Given problem: Extend the supplied text, starting right after its last sentence.

Supplied text:
Coppafeel! puts bare boobs on show to ‘desexualise and re-feminise’ in #whatnormalfeelslike campaign


By Natalie Mortimer, N/A

September 17, 2014 | 2 min read

Breast cancer awareness charity Coppafeel! is looking to ‘desexualise and re-feminise the language people use for breasts in its latest campaign, which ties in with the 2014 launch of Breast Cancer Awareness Month.

For the #whatnormalfeelslikecampaign, created in collaboration with photographer Rankin and calligrapher Alison Carmichael, Coppafeel! photographed seven topless women with hand-lettered calligraphy written across their chests, describing their breasts.

The idea for the campaign, created by Karmarama, was generated after the charity found that most women aged 18-30 struggle to find other words than ‘big’ or ‘small’ when asked to describe their breasts.

By introducing different adjectives like ‘squidgy’, ‘bouncy’ and ‘spongy’, Coppafeel! is hoping that young women will be “inspired to reclaim” the language around their boobs.

Given material:
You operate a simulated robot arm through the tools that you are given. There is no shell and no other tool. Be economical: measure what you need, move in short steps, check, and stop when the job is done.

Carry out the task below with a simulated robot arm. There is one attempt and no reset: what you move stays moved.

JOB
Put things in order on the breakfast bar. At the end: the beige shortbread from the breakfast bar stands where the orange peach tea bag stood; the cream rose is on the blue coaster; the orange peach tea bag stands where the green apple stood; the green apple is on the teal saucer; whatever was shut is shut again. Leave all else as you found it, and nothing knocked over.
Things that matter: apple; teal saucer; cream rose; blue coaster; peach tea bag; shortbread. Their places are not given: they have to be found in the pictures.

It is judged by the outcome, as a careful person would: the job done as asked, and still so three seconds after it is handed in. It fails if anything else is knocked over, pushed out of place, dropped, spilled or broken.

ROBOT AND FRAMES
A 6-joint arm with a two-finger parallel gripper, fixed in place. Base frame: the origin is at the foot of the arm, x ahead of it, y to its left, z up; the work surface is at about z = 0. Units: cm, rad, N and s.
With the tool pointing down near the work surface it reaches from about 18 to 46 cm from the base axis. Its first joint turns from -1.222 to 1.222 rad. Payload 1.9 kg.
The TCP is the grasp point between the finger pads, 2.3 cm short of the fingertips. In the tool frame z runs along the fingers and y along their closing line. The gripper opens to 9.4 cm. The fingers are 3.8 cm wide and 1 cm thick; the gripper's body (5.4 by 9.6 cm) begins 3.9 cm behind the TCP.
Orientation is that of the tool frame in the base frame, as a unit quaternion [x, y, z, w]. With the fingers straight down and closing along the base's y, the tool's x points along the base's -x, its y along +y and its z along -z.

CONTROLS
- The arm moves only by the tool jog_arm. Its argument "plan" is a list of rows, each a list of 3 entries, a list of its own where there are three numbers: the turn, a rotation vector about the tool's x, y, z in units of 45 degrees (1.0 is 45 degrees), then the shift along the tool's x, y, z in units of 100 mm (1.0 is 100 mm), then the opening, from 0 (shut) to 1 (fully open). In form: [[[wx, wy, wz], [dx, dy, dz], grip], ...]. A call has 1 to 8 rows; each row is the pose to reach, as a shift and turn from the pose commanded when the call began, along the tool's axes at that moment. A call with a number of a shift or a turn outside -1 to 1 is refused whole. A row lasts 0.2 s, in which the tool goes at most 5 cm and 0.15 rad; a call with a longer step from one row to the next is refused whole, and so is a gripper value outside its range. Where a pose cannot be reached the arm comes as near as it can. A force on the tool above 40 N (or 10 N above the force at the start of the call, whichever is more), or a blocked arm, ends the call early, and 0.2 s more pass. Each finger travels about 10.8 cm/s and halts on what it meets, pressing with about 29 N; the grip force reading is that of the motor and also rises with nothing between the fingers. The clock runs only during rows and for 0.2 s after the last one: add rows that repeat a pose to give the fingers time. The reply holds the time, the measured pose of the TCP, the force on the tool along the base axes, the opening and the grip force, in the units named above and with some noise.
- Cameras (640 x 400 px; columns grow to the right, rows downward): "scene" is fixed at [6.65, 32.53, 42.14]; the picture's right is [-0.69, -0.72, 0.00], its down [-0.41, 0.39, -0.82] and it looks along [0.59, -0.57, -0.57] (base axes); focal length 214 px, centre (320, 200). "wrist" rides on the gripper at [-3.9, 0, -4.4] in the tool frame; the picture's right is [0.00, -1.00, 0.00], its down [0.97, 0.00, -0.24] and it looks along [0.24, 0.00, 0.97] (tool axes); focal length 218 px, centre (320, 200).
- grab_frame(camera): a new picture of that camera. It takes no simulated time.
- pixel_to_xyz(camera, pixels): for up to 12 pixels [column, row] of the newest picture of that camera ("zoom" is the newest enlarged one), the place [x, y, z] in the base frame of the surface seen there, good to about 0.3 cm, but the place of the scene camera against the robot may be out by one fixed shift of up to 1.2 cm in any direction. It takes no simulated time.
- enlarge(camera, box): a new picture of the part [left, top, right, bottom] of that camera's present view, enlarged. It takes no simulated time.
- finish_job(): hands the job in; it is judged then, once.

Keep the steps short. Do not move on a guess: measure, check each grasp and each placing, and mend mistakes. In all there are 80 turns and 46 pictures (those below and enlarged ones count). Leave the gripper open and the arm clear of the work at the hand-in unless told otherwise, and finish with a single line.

Final result:
Karmarama’s art director, Laila Milborrow, and copywriter Paul Pearson, said the voice of the campaign “desexualises and re-feminises” the language people use for breasts, and young women need to own this vocabulary to find out what normal feels like.

Rankin said of the campaign: “I love the simplicity of the images and the reaction they provoke from the viewer; it emphasises how rare it is to see breasts shown in an honest and non-sexualised way in the media.

“People talk about breasts as ‘big’ or ‘small’ but we don’t talk about shape, texture and sensitivity. This campaign aims to help women reclaim the vocabulary around breasts and know what normal feels like for them.”

The campaign, which will run for six weeks across all media channels, also aims to communicate the fact that “normal doesn’t equal flawless”.